──────── Document extract
Half-yearly report


Interim Statement for the six months ended 30 April 2007
 
Recent Performance Summary
 
CHAIRMAN'S STATEMENT
 
Introduction
Once again, it is very pleasing to report that Chrysalis VCT has continued to perform well throughout the period under review.  During the six months to 30 April 2007, a number of further profitable exits were achieved, while other portfolio companies made good progress and a significant number of new investments were made.
 
Net Asset Value
Ordinary Shares
At 30 April 2007, the Net Asset Value per Ordinary Share ("NAV") had risen to 88.7p, an increase of 7.0p (8.6%) since the previous year end of 31 October 2006 (after adjusting for the 3p per Ordinary Share dividend paid in the period). 
 
Total Return to original Ordinary Shareholders (NAV plus cumulative dividends paid since launch) now stands at 102.15p per share, compared to an original net of income tax cost of 80p per share.
────────────────
──────── Collected data
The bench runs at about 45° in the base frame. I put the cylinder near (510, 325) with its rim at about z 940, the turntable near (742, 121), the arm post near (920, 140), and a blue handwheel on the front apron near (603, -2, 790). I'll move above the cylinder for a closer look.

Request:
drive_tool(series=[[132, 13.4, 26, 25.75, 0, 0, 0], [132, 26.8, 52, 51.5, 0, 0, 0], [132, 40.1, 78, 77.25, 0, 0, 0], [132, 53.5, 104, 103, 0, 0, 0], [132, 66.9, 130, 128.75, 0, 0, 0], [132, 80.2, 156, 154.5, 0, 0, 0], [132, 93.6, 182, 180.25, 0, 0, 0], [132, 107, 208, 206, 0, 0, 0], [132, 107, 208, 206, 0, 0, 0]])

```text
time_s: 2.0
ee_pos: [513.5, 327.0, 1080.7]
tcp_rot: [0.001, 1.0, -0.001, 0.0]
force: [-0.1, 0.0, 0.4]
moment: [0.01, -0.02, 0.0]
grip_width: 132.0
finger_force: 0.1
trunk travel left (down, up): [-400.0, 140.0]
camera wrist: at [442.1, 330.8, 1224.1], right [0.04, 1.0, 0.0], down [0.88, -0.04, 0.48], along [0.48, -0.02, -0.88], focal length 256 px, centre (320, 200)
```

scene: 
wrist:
────────────────
→ Objectives:
- a) Repeat the span of the document extract whose first words are "CHAIRMAN'S STATEMENT" and whose last words are "investments were made.".
- b) Write what comes next in the document extract.

→ Final results:
- a)
CHAIRMAN'S STATEMENT
 
Introduction
Once again, it is very pleasing to report that Chrysalis VCT has continued to perform well throughout the period under review.  During the six months to 30 April 2007, a number of further profitable exits were achieved, while other portfolio companies made good progress and a significant number of new investments were made.

- b)
 
'D' shares
The NAV of the 'D' Shares has risen to  104.3p over the period, being an increase of 9.05p or 9.4% since 31 October 2006 (after adding back the 'D' share dividend of 1.25p paid in the period).
 
'E' shares
The NAV of the 'E' Shares stood at 95.0p at 30 April 2007, an increase of 0.85p or 0.9% since 31 October 2006 (after adding back the 'E' share dividend of 1.25p paid in the period).
 
Venture Capital Investments
During the period, the Company made six new investments and five follow on investments at a total cost of £3.7 million.  These investments were allocated as follows between the individual share pools:
 
 
At the period end, the 'D' Share pool held eight investments valued at £448,000 and the 'E' Share pool held two investments valued at £100,000.  As mentioned in earlier reports, although the 'E' share pool is no longer limiting the scope of its investments to the art and antiques sector, it is seeking to select potentially less risky investments than would be accepted by the 'D' share and Ordinary share pools.  As a result of this approach, the rate of investment for the 'E' share pool has been slower than the other pools.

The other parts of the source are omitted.